Time-series Forecast for Indoor Zone Air Temperature with Long Horizons: A Case Study with Sensor-based Data from a Smart Building
Liping Sun, Yucheng Guo, Siliang Lu, Zhenzhen Li
TL;DR
The paper tackles the need for fast, long-horizon forecasts of indoor zone temperature to enable energy-efficient HVAC control under climate variability. It proposes a hybrid data-driven and thermodynamic approach, delivering a 2-week-ahead forecast using an ensemble built on XGBoost with self-regression and hierarchical time-series structure, validated on a large sensor-based dataset from a smart building. Results show MAE of 4.20 and RMSE of 4.8 (°F), with notable differences across VAV boxes, underscoring spatial dependencies and the potential for location-aware corrections. The work points to practical downstream use in data-driven model predictive control and energy-flexibility optimization, scalable to cloud deployments for commercial buildings.
Abstract
With the press of global climate change, extreme weather and sudden weather changes are becoming increasingly common. To maintain a comfortable indoor environment and minimize the contribution of the building to climate change as much as possible, higher requirements are placed on the operation and control of HVAC systems, e.g., more energy-efficient and flexible to response to the rapid change of weather. This places demands on the rapid modeling and prediction of zone air temperatures of buildings. Compared to the traditional simulation-based approach such as EnergyPlus and DOE2, a hybrid approach combined physics and data-driven is more suitable.

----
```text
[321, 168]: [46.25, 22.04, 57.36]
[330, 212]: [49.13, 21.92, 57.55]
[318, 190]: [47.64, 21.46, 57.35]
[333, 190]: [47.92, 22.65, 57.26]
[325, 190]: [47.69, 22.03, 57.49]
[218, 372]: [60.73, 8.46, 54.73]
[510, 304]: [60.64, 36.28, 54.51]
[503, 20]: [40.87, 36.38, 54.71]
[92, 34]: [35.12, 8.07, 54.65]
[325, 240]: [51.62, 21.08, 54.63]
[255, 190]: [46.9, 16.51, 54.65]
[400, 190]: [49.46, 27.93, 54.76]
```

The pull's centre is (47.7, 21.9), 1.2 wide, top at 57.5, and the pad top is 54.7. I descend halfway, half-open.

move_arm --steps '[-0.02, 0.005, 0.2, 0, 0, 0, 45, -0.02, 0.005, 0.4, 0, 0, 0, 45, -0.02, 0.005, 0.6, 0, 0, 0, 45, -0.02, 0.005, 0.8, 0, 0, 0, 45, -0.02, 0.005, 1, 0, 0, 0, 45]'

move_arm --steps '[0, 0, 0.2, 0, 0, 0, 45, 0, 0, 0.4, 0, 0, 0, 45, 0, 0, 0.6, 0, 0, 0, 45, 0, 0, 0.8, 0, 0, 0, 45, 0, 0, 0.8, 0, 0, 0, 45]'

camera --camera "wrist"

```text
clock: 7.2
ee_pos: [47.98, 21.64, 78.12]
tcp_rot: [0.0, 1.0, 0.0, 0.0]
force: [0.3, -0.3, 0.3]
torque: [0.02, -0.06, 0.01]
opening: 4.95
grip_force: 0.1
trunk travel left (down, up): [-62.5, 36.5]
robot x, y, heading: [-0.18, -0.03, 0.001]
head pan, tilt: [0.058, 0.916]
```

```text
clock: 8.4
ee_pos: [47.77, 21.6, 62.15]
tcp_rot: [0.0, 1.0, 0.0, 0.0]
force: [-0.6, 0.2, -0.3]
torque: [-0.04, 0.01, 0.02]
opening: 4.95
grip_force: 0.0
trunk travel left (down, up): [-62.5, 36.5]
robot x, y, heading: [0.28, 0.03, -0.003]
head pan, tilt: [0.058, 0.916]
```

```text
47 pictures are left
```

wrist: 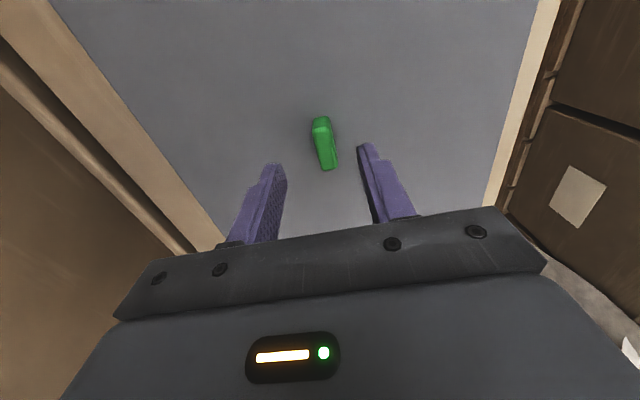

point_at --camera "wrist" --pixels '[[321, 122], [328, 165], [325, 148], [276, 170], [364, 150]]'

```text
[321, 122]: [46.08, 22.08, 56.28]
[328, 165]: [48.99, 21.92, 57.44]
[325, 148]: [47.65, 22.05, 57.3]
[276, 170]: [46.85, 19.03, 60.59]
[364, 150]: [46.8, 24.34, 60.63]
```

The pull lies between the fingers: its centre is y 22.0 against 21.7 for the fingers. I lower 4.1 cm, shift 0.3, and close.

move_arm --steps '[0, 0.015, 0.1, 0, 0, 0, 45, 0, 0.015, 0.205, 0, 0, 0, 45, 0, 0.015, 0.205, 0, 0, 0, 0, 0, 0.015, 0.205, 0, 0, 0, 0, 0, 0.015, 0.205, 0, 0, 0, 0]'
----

Recently, the availability of high-quality datasets and algorithmic breakthroughs have driven a considerable amount of work in this field. However, in the niche of short- and long-term predictions, there are still some gaps in existing research. This paper aims to develop a time series forecast model to predict the zone air temperature in a building located in America on a 2-week horizon. The findings could be further improved to support intelligent control and operation of HVAC systems (i.e. demand flexibility) and could also be used as hybrid building energy modeling.